For Jadeja, he played the first three matches, picking four wickets at 14.75 an average and 5.90 an economy rate. His ability to ball wicket-to-wicket, disallowing batters to even flourish on smaller grounds, besides his impeccable fielding abilities, make Jadeja the most important component for India heading into World T20 preparation.
5) The Shivam Dube factor: One thing that has failed to work for India throughout the last few series is the presence of a balance in the squad. Until September, India had Hardik Pandya, one who had astounding finishing abilities and can give the skipper three, sometimes even four overs to bowl. His replacement Dube has unfortunately failed to make most of Pandya's injury absence. While he has scored only 52 runs in five matches at 13 with three single-digit scores, Dube picked only two wickets at an economy rate of 11.33, which includes his 34-run over (most by an Indian) in the fifth T20I.
India have deeply been hurt by Pandya's absence and with Dube's inability to make an impact since his debut, the management need to look at other options for back-up during World T20.
6) The Pant-Samson conundrum: Pant has been sheerly unfortunate in the New Zealand series to not gave gotten a chance at redemption. He missed the Australia ODIs owing to a concussion when Rahul, unfortunately, booked his spot and was later declared the first-choice keeper in limited-overs. But despite Pant being fit for the New Zealand series, he sat out through all five games and will now desperately await his chances in the ODI contest.

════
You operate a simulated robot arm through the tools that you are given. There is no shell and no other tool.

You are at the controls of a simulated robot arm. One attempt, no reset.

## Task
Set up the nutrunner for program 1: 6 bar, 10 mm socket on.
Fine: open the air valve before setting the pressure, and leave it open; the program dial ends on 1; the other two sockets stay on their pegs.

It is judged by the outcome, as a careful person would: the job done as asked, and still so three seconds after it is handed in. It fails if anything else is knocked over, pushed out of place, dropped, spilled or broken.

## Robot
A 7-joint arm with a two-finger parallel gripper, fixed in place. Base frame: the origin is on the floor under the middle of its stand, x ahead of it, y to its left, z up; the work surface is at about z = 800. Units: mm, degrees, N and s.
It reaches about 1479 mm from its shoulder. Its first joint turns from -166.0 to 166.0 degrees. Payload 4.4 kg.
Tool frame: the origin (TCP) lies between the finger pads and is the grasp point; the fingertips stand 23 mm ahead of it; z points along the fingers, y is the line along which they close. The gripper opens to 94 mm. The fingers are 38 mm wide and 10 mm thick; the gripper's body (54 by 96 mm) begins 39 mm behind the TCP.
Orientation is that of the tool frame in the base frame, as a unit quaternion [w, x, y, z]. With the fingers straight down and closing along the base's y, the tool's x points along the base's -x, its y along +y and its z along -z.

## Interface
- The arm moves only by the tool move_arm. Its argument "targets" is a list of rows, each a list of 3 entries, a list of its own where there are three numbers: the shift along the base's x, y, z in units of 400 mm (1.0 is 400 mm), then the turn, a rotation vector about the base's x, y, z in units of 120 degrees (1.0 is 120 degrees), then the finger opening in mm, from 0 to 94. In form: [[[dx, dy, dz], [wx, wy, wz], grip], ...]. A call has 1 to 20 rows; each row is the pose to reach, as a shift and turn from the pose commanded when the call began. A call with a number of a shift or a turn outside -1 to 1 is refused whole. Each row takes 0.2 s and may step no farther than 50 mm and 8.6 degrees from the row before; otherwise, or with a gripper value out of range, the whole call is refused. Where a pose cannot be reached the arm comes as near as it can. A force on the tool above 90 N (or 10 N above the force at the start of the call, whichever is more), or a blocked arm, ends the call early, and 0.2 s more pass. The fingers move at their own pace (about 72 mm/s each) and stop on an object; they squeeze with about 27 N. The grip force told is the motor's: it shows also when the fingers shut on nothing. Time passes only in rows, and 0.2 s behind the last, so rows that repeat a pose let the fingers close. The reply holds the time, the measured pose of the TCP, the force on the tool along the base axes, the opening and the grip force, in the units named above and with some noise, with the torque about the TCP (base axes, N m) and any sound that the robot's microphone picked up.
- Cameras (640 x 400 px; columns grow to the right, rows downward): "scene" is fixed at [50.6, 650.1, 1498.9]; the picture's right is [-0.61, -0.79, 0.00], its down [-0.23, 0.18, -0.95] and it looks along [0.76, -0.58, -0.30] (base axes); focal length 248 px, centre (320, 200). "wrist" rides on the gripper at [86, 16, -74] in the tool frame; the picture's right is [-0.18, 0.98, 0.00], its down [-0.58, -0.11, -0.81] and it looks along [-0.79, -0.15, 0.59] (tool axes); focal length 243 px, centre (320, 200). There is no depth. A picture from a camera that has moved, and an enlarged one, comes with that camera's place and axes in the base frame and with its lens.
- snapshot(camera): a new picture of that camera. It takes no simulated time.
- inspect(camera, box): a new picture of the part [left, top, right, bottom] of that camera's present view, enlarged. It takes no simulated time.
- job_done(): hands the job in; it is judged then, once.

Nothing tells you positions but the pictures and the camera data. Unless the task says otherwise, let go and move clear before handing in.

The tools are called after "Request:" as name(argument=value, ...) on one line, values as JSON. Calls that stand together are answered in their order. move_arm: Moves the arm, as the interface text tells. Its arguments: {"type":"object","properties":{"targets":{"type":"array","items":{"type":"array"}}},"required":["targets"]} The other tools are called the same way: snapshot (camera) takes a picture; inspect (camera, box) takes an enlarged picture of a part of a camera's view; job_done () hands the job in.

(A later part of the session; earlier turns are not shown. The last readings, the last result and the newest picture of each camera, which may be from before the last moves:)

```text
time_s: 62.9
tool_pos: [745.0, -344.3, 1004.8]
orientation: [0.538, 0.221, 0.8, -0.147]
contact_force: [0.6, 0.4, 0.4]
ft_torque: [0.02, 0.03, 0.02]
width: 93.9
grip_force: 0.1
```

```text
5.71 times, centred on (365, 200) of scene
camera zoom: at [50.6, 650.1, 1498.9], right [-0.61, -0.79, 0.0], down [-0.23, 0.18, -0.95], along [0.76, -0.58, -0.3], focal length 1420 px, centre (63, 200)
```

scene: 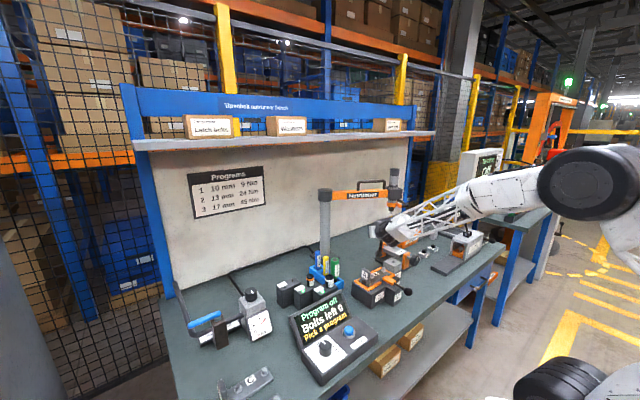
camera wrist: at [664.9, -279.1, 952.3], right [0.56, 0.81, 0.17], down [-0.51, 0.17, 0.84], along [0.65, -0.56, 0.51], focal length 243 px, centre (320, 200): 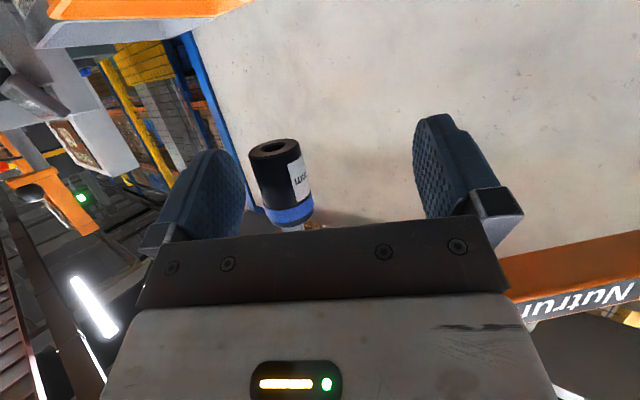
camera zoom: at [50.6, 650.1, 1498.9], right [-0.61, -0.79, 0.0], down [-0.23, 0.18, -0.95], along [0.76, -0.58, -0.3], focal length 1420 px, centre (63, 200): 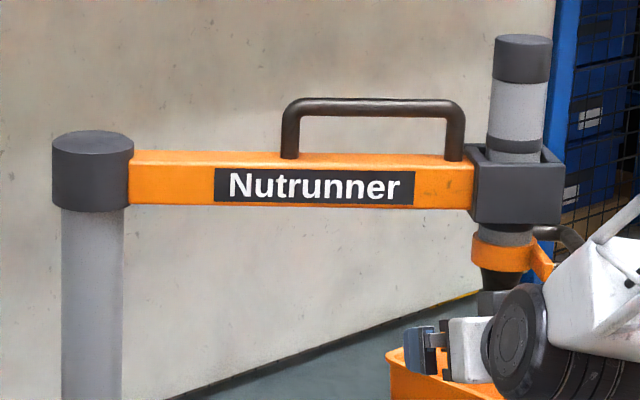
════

The management, on the other hand, sought to rest Rohit in the fourth game to make way for Samson in the playing XI. Just like in his debut, he too scored an early six before departing off a hasty shot. He managed only 8 off 5 balls. He got another chance in the final tie, as an opener, and he failed again scoring two off 5. Samson's back-to-back single-digit score leaves a possibility for Pant's return in the middle order.